**DATA SEGMENT:**
- - - - -

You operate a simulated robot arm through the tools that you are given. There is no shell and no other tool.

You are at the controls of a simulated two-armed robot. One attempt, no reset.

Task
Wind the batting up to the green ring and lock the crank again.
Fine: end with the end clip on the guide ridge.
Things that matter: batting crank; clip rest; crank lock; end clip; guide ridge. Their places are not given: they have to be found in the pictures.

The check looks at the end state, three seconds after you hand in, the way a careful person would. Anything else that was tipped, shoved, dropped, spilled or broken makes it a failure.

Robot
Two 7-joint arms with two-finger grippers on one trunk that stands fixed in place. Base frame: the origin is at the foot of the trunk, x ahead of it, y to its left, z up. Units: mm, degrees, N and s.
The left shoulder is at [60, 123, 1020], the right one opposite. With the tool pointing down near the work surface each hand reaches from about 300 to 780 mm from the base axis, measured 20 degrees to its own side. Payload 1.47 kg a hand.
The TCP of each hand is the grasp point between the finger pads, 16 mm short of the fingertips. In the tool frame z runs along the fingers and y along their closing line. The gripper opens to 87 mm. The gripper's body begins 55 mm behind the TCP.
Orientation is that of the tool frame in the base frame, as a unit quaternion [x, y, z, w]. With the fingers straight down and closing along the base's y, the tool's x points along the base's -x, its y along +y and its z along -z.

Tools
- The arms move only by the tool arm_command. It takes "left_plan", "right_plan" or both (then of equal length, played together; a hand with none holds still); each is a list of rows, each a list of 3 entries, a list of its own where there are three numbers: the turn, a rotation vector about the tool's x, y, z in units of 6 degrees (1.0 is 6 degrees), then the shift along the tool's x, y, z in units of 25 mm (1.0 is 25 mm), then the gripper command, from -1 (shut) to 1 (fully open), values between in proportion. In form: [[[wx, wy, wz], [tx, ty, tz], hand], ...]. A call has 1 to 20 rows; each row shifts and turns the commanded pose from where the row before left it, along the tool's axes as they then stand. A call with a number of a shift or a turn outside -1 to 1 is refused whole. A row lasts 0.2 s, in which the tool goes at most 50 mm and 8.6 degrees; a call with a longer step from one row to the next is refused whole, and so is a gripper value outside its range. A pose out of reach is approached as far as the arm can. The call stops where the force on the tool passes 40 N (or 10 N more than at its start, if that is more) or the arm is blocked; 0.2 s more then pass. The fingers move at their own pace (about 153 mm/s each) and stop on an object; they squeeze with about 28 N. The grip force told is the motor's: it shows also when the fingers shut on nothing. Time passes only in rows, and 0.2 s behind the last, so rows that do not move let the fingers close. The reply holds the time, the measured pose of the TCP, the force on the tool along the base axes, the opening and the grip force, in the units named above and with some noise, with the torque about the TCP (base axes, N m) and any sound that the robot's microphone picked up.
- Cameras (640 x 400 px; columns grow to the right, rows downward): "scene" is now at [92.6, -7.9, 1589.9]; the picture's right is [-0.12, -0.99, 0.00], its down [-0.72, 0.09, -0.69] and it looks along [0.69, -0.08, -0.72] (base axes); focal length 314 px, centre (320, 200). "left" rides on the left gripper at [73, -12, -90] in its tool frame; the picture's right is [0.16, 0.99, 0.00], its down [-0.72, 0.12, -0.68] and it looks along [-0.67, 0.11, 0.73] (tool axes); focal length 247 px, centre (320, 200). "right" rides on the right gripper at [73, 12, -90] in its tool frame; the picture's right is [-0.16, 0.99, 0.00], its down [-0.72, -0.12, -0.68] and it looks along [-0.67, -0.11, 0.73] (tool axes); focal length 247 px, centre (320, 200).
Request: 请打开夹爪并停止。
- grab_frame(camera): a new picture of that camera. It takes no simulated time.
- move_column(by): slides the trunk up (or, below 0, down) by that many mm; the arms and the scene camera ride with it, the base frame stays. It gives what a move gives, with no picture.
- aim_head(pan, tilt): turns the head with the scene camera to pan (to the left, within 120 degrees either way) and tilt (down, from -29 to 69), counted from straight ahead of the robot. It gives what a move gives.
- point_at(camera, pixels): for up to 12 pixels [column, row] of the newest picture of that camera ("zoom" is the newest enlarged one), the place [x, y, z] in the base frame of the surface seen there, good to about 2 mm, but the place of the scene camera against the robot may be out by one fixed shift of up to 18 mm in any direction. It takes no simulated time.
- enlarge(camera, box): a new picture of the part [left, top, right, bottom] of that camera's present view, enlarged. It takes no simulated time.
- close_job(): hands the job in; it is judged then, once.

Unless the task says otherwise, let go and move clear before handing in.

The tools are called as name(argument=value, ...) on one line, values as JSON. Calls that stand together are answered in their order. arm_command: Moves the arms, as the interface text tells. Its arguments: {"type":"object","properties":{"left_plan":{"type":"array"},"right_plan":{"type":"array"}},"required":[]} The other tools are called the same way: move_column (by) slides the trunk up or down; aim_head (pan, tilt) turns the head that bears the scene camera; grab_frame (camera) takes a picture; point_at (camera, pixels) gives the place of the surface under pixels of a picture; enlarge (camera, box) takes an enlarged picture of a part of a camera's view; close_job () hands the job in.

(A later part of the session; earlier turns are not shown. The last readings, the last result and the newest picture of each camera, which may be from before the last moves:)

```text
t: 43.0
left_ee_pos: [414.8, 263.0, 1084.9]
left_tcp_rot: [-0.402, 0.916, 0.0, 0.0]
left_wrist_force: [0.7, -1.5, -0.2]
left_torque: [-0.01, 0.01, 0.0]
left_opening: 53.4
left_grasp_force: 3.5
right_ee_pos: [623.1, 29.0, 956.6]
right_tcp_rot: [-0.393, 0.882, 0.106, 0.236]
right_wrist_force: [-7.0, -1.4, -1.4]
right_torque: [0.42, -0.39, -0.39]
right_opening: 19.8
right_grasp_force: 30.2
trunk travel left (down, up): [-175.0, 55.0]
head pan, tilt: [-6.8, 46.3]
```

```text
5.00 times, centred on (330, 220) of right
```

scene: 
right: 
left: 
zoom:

- - - - -

**YOUR OBJECTIVE:**
Reproduce the material in full, with no word added or dropped.

**FINAL RESULT:**
You operate a simulated robot arm through the tools that you are given. There is no shell and no other tool.

You are at the controls of a simulated two-armed robot. One attempt, no reset.

Task
Wind the batting up to the green ring and lock the crank again.
Fine: end with the end clip on the guide ridge.
Things that matter: batting crank; clip rest; crank lock; end clip; guide ridge. Their places are not given: they have to be found in the pictures.

The check looks at the end state, three seconds after you hand in, the way a careful person would. Anything else that was tipped, shoved, dropped, spilled or broken makes it a failure.

Robot
Two 7-joint arms with two-finger grippers on one trunk that stands fixed in place. Base frame: the origin is at the foot of the trunk, x ahead of it, y to its left, z up. Units: mm, degrees, N and s.
The left shoulder is at [60, 123, 1020], the right one opposite. With the tool pointing down near the work surface each hand reaches from about 300 to 780 mm from the base axis, measured 20 degrees to its own side. Payload 1.47 kg a hand.
The TCP of each hand is the grasp point between the finger pads, 16 mm short of the fingertips. In the tool frame z runs along the fingers and y along their closing line. The gripper opens to 87 mm. The gripper's body begins 55 mm behind the TCP.
Orientation is that of the tool frame in the base frame, as a unit quaternion [x, y, z, w]. With the fingers straight down and closing along the base's y, the tool's x points along the base's -x, its y along +y and its z along -z.

Tools
- The arms move only by the tool arm_command. It takes "left_plan", "right_plan" or both (then of equal length, played together; a hand with none holds still); each is a list of rows, each a list of 3 entries, a list of its own where there are three numbers: the turn, a rotation vector about the tool's x, y, z in units of 6 degrees (1.0 is 6 degrees), then the shift along the tool's x, y, z in units of 25 mm (1.0 is 25 mm), then the gripper command, from -1 (shut) to 1 (fully open), values between in proportion. In form: [[[wx, wy, wz], [tx, ty, tz], hand], ...]. A call has 1 to 20 rows; each row shifts and turns the commanded pose from where the row before left it, along the tool's axes as they then stand. A call with a number of a shift or a turn outside -1 to 1 is refused whole. A row lasts 0.2 s, in which the tool goes at most 50 mm and 8.6 degrees; a call with a longer step from one row to the next is refused whole, and so is a gripper value outside its range. A pose out of reach is approached as far as the arm can. The call stops where the force on the tool passes 40 N (or 10 N more than at its start, if that is more) or the arm is blocked; 0.2 s more then pass. The fingers move at their own pace (about 153 mm/s each) and stop on an object; they squeeze with about 28 N. The grip force told is the motor's: it shows also when the fingers shut on nothing. Time passes only in rows, and 0.2 s behind the last, so rows that do not move let the fingers close. The reply holds the time, the measured pose of the TCP, the force on the tool along the base axes, the opening and the grip force, in the units named above and with some noise, with the torque about the TCP (base axes, N m) and any sound that the robot's microphone picked up.
- Cameras (640 x 400 px; columns grow to the right, rows downward): "scene" is now at [92.6, -7.9, 1589.9]; the picture's right is [-0.12, -0.99, 0.00], its down [-0.72, 0.09, -0.69] and it looks along [0.69, -0.08, -0.72] (base axes); focal length 314 px, centre (320, 200). "left" rides on the left gripper at [73, -12, -90] in its tool frame; the picture's right is [0.16, 0.99, 0.00], its down [-0.72, 0.12, -0.68] and it looks along [-0.67, 0.11, 0.73] (tool axes); focal length 247 px, centre (320, 200). "right" rides on the right gripper at [73, 12, -90] in its tool frame; the picture's right is [-0.16, 0.99, 0.00], its down [-0.72, -0.12, -0.68] and it looks along [-0.67, -0.11, 0.73] (tool axes); focal length 247 px, centre (320, 200).
Request: 请打开夹爪并停止。
- grab_frame(camera): a new picture of that camera. It takes no simulated time.
- move_column(by): slides the trunk up (or, below 0, down) by that many mm; the arms and the scene camera ride with it, the base frame stays. It gives what a move gives, with no picture.
- aim_head(pan, tilt): turns the head with the scene camera to pan (to the left, within 120 degrees either way) and tilt (down, from -29 to 69), counted from straight ahead of the robot. It gives what a move gives.
- point_at(camera, pixels): for up to 12 pixels [column, row] of the newest picture of that camera ("zoom" is the newest enlarged one), the place [x, y, z] in the base frame of the surface seen there, good to about 2 mm, but the place of the scene camera against the robot may be out by one fixed shift of up to 18 mm in any direction. It takes no simulated time.
- enlarge(camera, box): a new picture of the part [left, top, right, bottom] of that camera's present view, enlarged. It takes no simulated time.
- close_job(): hands the job in; it is judged then, once.

Unless the task says otherwise, let go and move clear before handing in.

The tools are called as name(argument=value, ...) on one line, values as JSON. Calls that stand together are answered in their order. arm_command: Moves the arms, as the interface text tells. Its arguments: {"type":"object","properties":{"left_plan":{"type":"array"},"right_plan":{"type":"array"}},"required":[]} The other tools are called the same way: move_column (by) slides the trunk up or down; aim_head (pan, tilt) turns the head that bears the scene camera; grab_frame (camera) takes a picture; point_at (camera, pixels) gives the place of the surface under pixels of a picture; enlarge (camera, box) takes an enlarged picture of a part of a camera's view; close_job () hands the job in.

(A later part of the session; earlier turns are not shown. The last readings, the last result and the newest picture of each camera, which may be from before the last moves:)

```text
t: 43.0
left_ee_pos: [414.8, 263.0, 1084.9]
left_tcp_rot: [-0.402, 0.916, 0.0, 0.0]
left_wrist_force: [0.7, -1.5, -0.2]
left_torque: [-0.01, 0.01, 0.0]
left_opening: 53.4
left_grasp_force: 3.5
right_ee_pos: [623.1, 29.0, 956.6]
right_tcp_rot: [-0.393, 0.882, 0.106, 0.236]
right_wrist_force: [-7.0, -1.4, -1.4]
right_torque: [0.42, -0.39, -0.39]
right_opening: 19.8
right_grasp_force: 30.2
trunk travel left (down, up): [-175.0, 55.0]
head pan, tilt: [-6.8, 46.3]
```

```text
5.00 times, centred on (330, 220) of right
```

scene: 
right: 
left: 
zoom:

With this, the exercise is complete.